Experimental Evidence of Discrete Time

Theoretical investigation into the discrete nature of motion leads to a hypothesis that particles move via the discrete Bernoulli process. An artifact of this hypothesis is measurable as noise on the space-time location of a particle. Specifically, the theory suggests: 1) that when $\mathbf{\beta }$ is the probability of stepping to the right and $\mathbf{v}$ is the velocity of the particle, then $\mathbf{2\beta }\mathrm{\mathbf{-1}}\mathbf{=v/c}$ and 2) that a variance of time (measurable as magnitude of jitter on a clock) is proportional to ${\left( \mathbf{v/c} \right)\mathrm{\mathbf{\thinspace }}}^{\mathbf{2}}$. Since no reference frame is given $\mathbf{v/c}$ is deemed absolute and can be measured in a locally stationary laboratory on Earth.
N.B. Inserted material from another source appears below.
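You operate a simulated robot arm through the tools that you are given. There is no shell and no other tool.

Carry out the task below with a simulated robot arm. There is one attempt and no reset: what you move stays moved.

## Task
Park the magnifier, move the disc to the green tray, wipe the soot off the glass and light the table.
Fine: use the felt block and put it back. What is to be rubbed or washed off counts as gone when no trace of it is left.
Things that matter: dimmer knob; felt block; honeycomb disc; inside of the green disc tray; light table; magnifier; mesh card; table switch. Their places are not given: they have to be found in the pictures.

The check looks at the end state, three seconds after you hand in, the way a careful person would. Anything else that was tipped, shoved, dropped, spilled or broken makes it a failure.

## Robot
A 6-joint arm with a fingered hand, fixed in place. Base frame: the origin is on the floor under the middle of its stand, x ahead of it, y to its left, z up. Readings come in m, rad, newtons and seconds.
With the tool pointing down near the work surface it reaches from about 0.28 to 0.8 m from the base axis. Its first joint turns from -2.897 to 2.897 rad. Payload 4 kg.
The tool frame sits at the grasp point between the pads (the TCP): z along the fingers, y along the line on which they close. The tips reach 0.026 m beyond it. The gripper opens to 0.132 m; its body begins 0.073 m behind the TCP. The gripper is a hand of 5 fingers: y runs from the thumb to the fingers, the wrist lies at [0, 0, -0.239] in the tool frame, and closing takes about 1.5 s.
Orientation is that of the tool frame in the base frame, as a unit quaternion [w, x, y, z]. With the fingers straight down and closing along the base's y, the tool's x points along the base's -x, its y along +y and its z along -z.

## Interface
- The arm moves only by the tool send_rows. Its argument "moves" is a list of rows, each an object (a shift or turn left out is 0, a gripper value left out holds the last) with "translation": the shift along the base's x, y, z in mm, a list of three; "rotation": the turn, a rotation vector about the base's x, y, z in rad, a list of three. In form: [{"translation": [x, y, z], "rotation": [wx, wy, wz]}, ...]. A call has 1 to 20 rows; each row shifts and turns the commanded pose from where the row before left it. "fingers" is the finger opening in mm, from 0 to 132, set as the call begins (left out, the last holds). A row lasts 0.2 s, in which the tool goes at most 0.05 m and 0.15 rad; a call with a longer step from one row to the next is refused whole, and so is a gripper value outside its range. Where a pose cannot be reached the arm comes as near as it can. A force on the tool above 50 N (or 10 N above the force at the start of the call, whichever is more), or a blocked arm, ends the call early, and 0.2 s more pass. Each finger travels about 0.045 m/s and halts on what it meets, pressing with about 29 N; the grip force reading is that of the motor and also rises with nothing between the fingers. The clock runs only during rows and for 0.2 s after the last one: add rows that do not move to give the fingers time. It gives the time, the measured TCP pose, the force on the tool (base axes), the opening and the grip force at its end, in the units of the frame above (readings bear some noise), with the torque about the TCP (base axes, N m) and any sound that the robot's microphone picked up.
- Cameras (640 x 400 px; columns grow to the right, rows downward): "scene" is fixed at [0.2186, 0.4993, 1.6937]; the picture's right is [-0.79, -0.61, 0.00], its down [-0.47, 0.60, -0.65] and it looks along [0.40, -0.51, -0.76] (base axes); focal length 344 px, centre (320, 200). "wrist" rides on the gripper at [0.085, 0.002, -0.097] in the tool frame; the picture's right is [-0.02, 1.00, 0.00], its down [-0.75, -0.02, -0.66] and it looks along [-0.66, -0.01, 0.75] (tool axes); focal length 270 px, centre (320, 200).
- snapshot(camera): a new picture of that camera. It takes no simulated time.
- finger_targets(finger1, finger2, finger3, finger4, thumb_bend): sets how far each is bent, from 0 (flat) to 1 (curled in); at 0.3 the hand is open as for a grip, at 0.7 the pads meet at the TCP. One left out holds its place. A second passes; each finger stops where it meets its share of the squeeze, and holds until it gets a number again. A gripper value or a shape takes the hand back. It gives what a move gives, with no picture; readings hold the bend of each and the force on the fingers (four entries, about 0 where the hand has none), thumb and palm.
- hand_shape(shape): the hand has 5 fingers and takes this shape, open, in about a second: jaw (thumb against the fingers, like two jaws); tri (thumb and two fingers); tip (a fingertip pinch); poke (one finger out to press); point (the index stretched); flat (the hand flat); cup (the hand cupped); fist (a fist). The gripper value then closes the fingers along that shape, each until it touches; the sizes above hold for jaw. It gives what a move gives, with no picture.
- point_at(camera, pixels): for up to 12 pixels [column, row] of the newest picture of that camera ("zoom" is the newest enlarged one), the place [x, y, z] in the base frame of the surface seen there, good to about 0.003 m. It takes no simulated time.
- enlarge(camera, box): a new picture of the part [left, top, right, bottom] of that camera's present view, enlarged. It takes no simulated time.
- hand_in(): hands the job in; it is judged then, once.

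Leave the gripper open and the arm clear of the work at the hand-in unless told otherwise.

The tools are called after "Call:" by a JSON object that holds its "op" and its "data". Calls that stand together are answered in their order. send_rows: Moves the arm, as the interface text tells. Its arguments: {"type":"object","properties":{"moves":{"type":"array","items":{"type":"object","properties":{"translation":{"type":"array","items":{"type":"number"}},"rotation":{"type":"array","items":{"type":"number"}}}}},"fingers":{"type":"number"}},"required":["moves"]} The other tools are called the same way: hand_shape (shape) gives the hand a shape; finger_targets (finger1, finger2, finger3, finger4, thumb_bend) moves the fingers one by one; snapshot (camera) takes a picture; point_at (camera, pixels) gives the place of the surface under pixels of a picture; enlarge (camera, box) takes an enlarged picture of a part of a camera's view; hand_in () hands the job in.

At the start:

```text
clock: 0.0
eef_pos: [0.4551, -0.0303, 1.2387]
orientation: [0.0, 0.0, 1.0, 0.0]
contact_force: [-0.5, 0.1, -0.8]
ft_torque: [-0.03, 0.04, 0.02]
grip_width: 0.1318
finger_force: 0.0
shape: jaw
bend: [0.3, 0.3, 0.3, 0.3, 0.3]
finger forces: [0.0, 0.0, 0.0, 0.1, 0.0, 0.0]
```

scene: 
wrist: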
Experimental evidence collected from the last 2.5 years shows a combined 16$+$ sigma spike in the Fourier Transform of the magnitude of jitter on an locally stationary atomic clock at the three frequencies$\mathbf{\thinspace 1/day\thinspace and}$ $\mathbf{1/day} \quad \mathbf{\pm 1/year}$. Analysis of the phase and magnitude of the measurement provides further affirmation of the hypothesis by suggesting that Earth's preferred frame is the obvious choice, the Cosmic Microwave Background reference frame.